10 years ago, Will Sawyer (Dwayne Johnson) and his FBI team failed to defuse a heated domestic disturbance. The aftermath of that haunting encounter drove Sawyer out of the agency and into a much smaller, far safer role as the head of a third-party security firm. Their most recent customer, Hong Kong’s celebrity architect Zhao Long Ji (Chin Han), is putting the final touches on a 255-story engineering marvel. Tasked with certifying its safety, Sawyer is also the first person to stay in its nearly-completed residential level along with his young family.

What none of them realize is that Zhao and his building are the target of a group of terrorists determined to destroy them both.

Johnson’s latest adventure romp is a bit like eating ice cream with your bare hands. It’s delectable, but only until it starts to melt, leaving behind a sticky, unsatisfied mess. Several of the film’s early scenes bear an unwanted resemblance to Johnson’s brainless 2015 disaster film San Andreas. The plot here is every bit as insulting. For starters, no one even blinks at the direct conflict of Sawyer’s family staying in a posh unit in a building that he has to certify. Really?

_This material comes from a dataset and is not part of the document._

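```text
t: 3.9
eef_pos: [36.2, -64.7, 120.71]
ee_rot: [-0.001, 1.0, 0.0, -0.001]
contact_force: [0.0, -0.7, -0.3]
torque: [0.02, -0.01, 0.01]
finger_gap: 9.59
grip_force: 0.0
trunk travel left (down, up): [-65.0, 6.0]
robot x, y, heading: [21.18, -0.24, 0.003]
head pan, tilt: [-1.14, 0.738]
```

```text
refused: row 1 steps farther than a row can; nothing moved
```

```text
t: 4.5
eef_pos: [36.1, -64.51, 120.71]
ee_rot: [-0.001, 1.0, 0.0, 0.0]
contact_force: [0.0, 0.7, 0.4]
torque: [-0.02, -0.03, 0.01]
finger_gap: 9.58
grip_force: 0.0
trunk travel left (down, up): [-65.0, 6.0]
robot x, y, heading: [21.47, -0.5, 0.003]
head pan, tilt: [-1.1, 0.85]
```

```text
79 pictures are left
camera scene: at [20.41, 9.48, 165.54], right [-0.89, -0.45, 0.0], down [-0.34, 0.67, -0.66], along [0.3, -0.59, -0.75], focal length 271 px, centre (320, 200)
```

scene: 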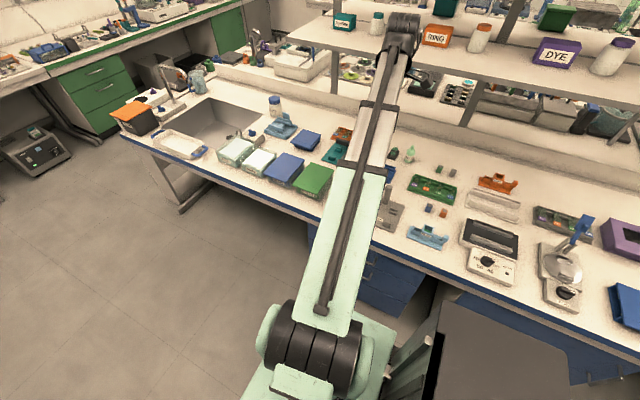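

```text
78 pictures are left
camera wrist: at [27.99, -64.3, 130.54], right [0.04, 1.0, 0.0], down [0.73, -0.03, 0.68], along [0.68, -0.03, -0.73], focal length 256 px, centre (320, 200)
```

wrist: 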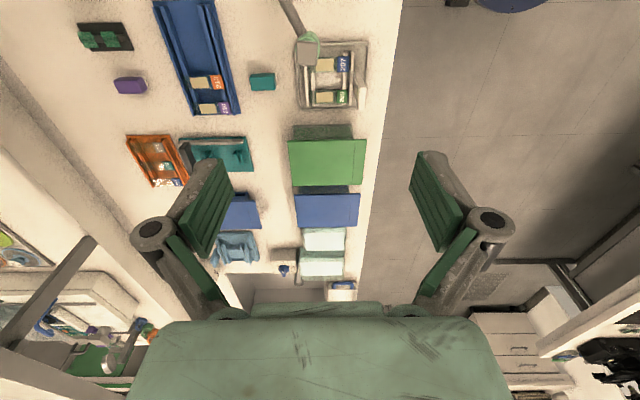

The real disaster is how the film totally fails to leverage its best assets. Most of the action, especially early on, is simply spectacular. I can’t remember the last time that I experienced real vertigo from the safety of my theater seat. Time and again, the on-screen visuals had me reaching for a seat belt that doesn’t exist. Its best parts were pure Die Hard on steroids. The rest was like Die Hard 2… on my phone… on Ambien.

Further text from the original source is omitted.